_The task_.
Within the material below, find each line bearing the word "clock" and present it.

_Given information_.

## begin

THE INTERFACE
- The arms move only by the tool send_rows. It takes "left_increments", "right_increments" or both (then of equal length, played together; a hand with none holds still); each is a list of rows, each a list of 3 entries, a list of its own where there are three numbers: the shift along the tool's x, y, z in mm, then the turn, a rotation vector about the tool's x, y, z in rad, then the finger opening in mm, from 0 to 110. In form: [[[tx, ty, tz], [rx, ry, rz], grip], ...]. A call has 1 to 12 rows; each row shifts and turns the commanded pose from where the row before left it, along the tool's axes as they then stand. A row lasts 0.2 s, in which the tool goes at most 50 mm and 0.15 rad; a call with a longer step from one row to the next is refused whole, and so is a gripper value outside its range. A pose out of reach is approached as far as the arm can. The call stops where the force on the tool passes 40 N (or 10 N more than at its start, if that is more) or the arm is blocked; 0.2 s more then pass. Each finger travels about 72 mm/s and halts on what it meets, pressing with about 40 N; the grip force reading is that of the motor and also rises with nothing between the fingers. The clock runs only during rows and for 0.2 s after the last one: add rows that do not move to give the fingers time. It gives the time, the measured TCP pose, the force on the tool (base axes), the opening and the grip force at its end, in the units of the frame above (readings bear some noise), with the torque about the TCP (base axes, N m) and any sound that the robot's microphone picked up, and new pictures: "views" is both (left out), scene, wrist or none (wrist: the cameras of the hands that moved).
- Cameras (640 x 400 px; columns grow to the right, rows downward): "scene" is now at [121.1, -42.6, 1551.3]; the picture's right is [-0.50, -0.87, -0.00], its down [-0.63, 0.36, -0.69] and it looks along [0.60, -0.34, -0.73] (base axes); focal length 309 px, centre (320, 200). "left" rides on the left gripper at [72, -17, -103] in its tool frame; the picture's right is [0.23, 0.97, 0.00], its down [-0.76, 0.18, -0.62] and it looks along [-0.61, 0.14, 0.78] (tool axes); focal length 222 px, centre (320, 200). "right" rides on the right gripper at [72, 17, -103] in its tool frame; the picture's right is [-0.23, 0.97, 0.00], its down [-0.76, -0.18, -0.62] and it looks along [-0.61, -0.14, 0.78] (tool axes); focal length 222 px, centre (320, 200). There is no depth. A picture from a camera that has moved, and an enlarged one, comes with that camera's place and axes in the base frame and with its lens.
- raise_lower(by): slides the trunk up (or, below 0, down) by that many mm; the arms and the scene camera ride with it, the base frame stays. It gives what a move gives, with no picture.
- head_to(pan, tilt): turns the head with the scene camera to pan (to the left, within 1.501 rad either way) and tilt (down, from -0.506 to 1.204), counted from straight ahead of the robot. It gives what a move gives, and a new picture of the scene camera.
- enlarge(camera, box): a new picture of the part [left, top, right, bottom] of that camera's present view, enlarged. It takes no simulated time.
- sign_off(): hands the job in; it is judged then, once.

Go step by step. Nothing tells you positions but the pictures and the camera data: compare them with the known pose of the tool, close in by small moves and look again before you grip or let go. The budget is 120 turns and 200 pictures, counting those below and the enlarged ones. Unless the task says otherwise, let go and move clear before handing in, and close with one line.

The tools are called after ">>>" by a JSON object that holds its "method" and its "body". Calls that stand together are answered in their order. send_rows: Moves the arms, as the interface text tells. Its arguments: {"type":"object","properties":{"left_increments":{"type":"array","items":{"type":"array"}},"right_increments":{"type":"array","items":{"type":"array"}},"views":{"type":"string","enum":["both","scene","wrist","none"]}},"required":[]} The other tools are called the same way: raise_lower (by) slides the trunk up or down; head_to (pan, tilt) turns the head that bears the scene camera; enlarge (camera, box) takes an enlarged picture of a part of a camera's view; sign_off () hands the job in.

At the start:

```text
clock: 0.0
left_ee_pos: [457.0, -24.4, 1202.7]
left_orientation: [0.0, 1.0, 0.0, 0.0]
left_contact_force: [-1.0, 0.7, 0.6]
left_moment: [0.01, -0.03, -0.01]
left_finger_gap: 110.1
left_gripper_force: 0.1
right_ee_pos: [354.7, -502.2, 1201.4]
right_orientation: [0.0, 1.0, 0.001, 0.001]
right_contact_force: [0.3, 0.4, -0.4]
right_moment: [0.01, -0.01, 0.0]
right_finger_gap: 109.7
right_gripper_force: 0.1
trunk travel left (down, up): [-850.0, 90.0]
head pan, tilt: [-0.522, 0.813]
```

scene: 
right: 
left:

## end

_Solution_.
- The arms move only by the tool send_rows. It takes "left_increments", "right_increments" or both (then of equal length, played together; a hand with none holds still); each is a list of rows, each a list of 3 entries, a list of its own where there are three numbers: the shift along the tool's x, y, z in mm, then the turn, a rotation vector about the tool's x, y, z in rad, then the finger opening in mm, from 0 to 110. In form: [[[tx, ty, tz], [rx, ry, rz], grip], ...]. A call has 1 to 12 rows; each row shifts and turns the commanded pose from where the row before left it, along the tool's axes as they then stand. A row lasts 0.2 s, in which the tool goes at most 50 mm and 0.15 rad; a call with a longer step from one row to the next is refused whole, and so is a gripper value outside its range. A pose out of reach is approached as far as the arm can. The call stops where the force on the tool passes 40 N (or 10 N more than at its start, if that is more) or the arm is blocked; 0.2 s more then pass. Each finger travels about 72 mm/s and halts on what it meets, pressing with about 40 N; the grip force reading is that of the motor and also rises with nothing between the fingers. The clock runs only during rows and for 0.2 s after the last one: add rows that do not move to give the fingers time. It gives the time, the measured TCP pose, the force on the tool (base axes), the opening and the grip force at its end, in the units of the frame above (readings bear some noise), with the torque about the TCP (base axes, N m) and any sound that the robot's microphone picked up, and new pictures: "views" is both (left out), scene, wrist or none (wrist: the cameras of the hands that moved).
clock: 0.0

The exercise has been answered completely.